NEWPORT, R.I. – The Naval War College’s (NWC) War Gaming Department hosted a Global Maritime Partnerships (GMP) Game from October 3 to 8.
The “Global 2010” event involved face-to-face interaction and game strategy among representatives of 46 countries brought together to enable maritime partnerships and enhance international information sharing.
The overall goal of this GMP game was to identify the catalysts to instability and the impediments to forming effective regional and global partnerships in the maritime domain from both United States and international perspectives. Specifically, these catalysts for examination included piracy, human smuggling, illicit drug trafficking, gun running, terrorism, natural disasters, and oil spills.
“For the purposes of this game, catalyst to instability was defined as anything that initiates, accelerates or causes an event or series of events to adversely impact the safety, security, economy, or maritime environment of a nation, region or super-region,” said Professor Warren Wiggins of NWC’s War Gaming Department. “Understanding these impediments is important to the Navy because these catalysts to instability, including, but not limited to resource scarcity, epidemics, pandemics, and regional and transnational criminality—foster broad challenges to U.S. national security policy.”

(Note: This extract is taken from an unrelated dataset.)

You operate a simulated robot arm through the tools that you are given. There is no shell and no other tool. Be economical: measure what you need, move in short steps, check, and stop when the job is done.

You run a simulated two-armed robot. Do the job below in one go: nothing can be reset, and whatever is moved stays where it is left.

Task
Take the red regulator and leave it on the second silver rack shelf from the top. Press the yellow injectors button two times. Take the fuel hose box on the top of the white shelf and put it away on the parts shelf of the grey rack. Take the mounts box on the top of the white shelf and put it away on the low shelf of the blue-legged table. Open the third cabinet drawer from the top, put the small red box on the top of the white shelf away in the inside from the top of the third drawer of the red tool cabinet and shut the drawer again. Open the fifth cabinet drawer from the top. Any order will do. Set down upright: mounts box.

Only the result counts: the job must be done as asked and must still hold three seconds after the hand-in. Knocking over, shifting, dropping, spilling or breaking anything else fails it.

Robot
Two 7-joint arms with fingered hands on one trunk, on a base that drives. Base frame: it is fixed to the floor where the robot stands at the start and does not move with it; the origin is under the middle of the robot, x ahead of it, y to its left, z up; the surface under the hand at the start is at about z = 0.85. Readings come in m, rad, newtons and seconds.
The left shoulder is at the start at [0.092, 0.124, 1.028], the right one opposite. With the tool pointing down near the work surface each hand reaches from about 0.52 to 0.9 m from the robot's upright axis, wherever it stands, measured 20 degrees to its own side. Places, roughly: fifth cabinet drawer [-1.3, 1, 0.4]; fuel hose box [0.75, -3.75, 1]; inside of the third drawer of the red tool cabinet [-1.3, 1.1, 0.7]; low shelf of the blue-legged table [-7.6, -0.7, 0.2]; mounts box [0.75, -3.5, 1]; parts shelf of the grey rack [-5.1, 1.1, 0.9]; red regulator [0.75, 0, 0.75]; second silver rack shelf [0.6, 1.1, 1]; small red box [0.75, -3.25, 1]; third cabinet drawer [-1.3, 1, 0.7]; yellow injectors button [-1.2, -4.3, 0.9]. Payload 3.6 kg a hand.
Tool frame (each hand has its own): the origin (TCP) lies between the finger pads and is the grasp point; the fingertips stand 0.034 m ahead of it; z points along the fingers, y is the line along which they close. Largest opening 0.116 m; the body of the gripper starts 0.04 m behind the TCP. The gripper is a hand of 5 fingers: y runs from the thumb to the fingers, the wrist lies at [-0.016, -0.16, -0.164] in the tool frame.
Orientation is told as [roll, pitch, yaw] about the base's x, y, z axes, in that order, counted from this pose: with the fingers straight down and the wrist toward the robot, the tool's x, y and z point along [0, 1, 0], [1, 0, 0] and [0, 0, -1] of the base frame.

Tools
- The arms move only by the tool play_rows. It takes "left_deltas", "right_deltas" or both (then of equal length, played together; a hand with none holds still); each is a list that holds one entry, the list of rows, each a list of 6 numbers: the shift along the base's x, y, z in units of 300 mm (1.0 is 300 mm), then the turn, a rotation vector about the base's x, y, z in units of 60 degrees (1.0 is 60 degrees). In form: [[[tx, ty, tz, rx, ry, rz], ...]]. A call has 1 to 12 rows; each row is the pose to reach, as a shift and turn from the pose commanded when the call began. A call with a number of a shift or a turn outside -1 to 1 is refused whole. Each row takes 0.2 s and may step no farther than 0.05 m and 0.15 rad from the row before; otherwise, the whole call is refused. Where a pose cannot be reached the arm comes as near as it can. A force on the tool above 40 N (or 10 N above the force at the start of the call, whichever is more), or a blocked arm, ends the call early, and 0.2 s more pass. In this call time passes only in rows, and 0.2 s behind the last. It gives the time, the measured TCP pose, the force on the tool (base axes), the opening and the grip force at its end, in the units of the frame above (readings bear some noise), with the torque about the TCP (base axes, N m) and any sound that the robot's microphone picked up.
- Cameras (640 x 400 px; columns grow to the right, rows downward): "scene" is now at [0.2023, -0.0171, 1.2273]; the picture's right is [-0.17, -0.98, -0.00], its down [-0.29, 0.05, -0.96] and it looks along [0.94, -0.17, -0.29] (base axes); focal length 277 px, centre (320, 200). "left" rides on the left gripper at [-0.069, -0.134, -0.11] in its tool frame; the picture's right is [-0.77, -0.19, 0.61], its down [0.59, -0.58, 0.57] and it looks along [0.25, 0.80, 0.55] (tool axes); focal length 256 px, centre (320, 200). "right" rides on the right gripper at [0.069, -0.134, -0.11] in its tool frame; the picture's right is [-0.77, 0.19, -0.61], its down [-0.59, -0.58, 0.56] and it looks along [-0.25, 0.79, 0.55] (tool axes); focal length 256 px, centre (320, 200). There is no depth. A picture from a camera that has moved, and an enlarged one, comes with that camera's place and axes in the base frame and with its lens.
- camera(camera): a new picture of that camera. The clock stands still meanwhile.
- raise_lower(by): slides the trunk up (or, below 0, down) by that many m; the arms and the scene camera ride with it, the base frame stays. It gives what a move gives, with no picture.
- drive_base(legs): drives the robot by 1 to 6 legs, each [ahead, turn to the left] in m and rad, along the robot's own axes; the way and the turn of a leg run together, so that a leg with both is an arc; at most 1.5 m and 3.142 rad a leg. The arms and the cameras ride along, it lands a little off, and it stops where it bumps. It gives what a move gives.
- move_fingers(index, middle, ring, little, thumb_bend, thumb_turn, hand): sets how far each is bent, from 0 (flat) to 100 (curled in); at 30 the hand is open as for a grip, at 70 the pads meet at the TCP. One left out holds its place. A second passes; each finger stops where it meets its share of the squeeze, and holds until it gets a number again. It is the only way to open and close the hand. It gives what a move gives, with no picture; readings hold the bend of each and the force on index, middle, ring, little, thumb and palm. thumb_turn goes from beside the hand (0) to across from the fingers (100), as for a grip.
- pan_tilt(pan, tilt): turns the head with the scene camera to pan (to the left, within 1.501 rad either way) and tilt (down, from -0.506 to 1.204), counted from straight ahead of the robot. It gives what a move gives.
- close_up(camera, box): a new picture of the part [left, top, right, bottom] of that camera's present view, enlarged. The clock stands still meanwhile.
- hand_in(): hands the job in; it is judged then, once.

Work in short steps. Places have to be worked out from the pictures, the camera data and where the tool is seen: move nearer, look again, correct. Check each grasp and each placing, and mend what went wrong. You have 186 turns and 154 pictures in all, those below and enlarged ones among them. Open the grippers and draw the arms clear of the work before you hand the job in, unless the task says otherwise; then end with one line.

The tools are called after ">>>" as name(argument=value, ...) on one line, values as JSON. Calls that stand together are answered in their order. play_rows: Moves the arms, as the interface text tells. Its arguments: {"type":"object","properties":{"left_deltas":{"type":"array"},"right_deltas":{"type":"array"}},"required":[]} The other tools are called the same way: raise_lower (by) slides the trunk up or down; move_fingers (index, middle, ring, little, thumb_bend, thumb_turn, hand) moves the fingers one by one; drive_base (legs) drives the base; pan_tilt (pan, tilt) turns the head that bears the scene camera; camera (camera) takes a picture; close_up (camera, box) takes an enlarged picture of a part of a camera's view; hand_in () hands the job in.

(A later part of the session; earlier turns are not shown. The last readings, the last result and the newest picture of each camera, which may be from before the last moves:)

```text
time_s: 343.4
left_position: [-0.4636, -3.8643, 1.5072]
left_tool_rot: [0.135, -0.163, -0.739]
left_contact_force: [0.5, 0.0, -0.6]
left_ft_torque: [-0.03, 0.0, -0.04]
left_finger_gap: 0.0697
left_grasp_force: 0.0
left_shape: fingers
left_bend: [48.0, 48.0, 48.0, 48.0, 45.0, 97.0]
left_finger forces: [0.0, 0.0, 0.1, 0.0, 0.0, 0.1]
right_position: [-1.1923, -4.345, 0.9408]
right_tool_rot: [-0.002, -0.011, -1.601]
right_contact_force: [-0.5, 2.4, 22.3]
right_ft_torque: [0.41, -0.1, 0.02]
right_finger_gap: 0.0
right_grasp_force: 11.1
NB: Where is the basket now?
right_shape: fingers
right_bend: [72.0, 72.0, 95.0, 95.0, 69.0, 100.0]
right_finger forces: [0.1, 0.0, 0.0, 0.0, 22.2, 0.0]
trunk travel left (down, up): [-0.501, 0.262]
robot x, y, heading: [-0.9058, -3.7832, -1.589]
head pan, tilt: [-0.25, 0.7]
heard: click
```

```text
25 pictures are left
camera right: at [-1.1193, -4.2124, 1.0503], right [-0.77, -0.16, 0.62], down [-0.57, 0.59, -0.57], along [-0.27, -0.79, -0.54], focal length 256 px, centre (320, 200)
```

The GMP game was conducted as an unclassified Title 10 game and featured 86 international participants plus 38 people representing a cross-section of the U.S. Government and its military services. More than 50 personnel from NWC’s War Gaming Department directly participated in and supported the week-long event.
“This is the first time—on this scale of international cooperation—we’ve made this a true global game,” NWC Game Director David Ward said. “We wanted to reach out to our partners around the globe and learn their concerns and priorities in order to establish a secure maritime environment in every region of the world.”
Title 10 games are executed by NWC on a cyclic basis to identify key “organize, train and equip” issues for the CNO.
“The linchpin to this endeavor was “A Cooperative Strategy for 21st Century Seapower” (CS21) initiated by Chief of Naval Operations Adm. Gary Roughead,” Wiggins added. “Its emphasis was the need for the Navy to dedicate as much time, effort and resources to preventing wars as it does to winning wars.”
Game cells consisted of regional partners, and the game play strategy revolved around regional maritime issues specifically relevant to each area. Led by a moderator, the scene-settings were crafted to generate discussions during daily plenary sessions that involved maritime information sharing practices, impediments and successes. These discussions also helped identify solutions to resolve challenges and map the way ahead.
In addition to recognizing the key catalysts to instability, the game identified broad-based partnership requirements (e.g., policy, legal, technological, etc.) to counter those catalysts. It also produced effective methods for strengthening global communication as participants were asked to identify their country’s top MDA functions and to prioritize requirements to increase MDA across the globe.
“They were very open in sharing why they thought countries should work together to conduct Maritime Domain Awareness operations,” Ward said. “Providing an environment for participants to explore and appreciate the complexities of establishing and maintaining effective maritime partnerships through domestic and international perspectives was essential and greatly contributed to the success of this game.”
Many of the players from the countries participating in the game are NWC graduates. This indicated the influence the college has on the world's navies.
“Because of our reputation for wargaming excellence, we have the unique ability to convene games like this that bring together naval officers from around the world to engage in professional dialogue, share ideas and build stronger relationships,” said Professor Robert Rubel, dean of NWC’s Center for Naval Warfare Studies. “CS21 says that trust and confidence cannot be surged, it must be fostered. There is no other place at which this can be done better.”
Rubel also explained that this GMP game represents the merging of two threads of NWC history—wargaming and maritime strategy. He added that the approaches to wargaming have changed since NWC began the practice in 1887.
“Whereas in the first ten years of the 20th Century, we conducted fleet versus fleet wargames that indicated the need to concentrate a fleet of battleships off our coasts to protect against possible European aggression in the Western Hemisphere,” Rubel said. “Today we conduct diplomatic games that show us how to achieve the utmost in dispersal of naval power to secure all the seas of the world.”
The GMP game also featured an MDA Technology Initiatives Symposium at the conclusion of the week that allowed international participants to have an opportunity to familiarize themselves with a sampling of current technological research and innovations in MDA. This included presentations on current and future MDA technologies and demonstrations that displayed MDA tools and systems such as SUCBAS, the Swedish system for MDA; and C-SIGMA, the integration of space systems into a Common Operational Picture (COP).
The Navy’s Title 10 War Game Series, “Global,” is conducted by NWC as the Executive Agent for the Chief of Naval Operations (CNO). Within the OPNAV staff, OPNAV N2/N6 is the sponsor of this global game as the lead for Maritime Domain Awareness (MDA), a key focus area of maritime partnerships and information sharing internationally.